Foi nesse contexto de meios alternativos à judicialização dos conflitos que se concebeu a Lei Nacional nº 11.441/2007, que possibilitou a realização de inventário, partilha de bens, separação consensual e divórcio pela via administrativa. Nas palavras do Ministro Luis Felipe Salomão, sua mens legis consistia em: "desafogar o Judiciário, afastando a via judicial de processos nos quais não se necessita da chancela judicial, assegurando solução mais célere e efetiva em relação ao interesse das partes [...]"5.

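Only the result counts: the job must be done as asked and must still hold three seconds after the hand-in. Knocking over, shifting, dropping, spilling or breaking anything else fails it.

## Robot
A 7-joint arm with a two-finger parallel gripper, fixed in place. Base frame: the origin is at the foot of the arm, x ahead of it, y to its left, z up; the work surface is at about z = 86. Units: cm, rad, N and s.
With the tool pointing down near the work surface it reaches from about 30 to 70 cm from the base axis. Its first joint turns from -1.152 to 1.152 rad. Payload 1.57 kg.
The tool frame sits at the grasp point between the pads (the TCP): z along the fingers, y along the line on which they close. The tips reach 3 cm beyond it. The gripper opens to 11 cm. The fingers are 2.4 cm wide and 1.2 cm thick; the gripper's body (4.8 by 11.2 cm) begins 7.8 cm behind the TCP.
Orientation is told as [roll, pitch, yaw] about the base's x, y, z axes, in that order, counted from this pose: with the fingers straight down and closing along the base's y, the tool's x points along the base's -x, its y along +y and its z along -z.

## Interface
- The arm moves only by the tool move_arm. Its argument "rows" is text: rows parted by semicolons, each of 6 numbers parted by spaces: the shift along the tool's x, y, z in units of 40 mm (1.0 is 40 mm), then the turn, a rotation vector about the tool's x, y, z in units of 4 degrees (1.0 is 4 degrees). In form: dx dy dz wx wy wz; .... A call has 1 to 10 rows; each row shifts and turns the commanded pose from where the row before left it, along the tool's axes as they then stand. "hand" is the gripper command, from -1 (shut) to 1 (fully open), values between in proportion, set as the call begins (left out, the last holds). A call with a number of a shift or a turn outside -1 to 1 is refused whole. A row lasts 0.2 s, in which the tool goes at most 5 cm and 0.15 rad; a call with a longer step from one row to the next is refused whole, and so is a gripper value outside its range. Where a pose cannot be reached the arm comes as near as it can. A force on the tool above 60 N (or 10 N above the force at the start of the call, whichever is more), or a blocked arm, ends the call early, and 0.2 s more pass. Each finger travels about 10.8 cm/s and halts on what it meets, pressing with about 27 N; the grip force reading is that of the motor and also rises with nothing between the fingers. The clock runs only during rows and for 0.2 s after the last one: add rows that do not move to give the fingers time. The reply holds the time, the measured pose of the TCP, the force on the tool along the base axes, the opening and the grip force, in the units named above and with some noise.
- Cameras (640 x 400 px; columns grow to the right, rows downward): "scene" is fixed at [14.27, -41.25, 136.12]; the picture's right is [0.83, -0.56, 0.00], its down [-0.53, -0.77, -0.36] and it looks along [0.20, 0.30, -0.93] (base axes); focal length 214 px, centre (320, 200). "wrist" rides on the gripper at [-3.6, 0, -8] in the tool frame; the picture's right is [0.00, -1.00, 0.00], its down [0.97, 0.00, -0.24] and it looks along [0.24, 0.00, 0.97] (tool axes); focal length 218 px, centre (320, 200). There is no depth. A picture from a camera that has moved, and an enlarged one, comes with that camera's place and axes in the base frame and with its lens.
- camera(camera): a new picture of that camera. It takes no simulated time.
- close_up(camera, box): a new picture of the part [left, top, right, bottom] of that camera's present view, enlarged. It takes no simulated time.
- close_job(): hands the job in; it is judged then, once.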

Após quinze anos de vigência da lei, é indiscutível sua efetividade6. Como exemplo, cita-se informação, trazida pela segunda edição da revista "Cartórios em Números", no sentido de que foram realizados mais de 780 mil divórcios extrajudiciais, e mais de 1,5 milhão de inventários pela via extrajudicial entre o período de janeiro de 2007 a setembro de 2020, o que possibilitou - somente no ano de 2018 - economia de 5 bilhões reais aos cofres públicos7-8.
Como ilustrarão os exemplos abaixo, o sucesso da desjudicialização de atos judiciais iniciou um movimento orgânico, em procedimentos de jurisdição voluntária, no intuito de ampliar as possibilidades de entrega da prestação jurisdicional9, sem que a (aparente) violação à norma legal represente prejuízo às partes ou à jurisdição estatal, mas - ao contrário - um fortalecimento desta10.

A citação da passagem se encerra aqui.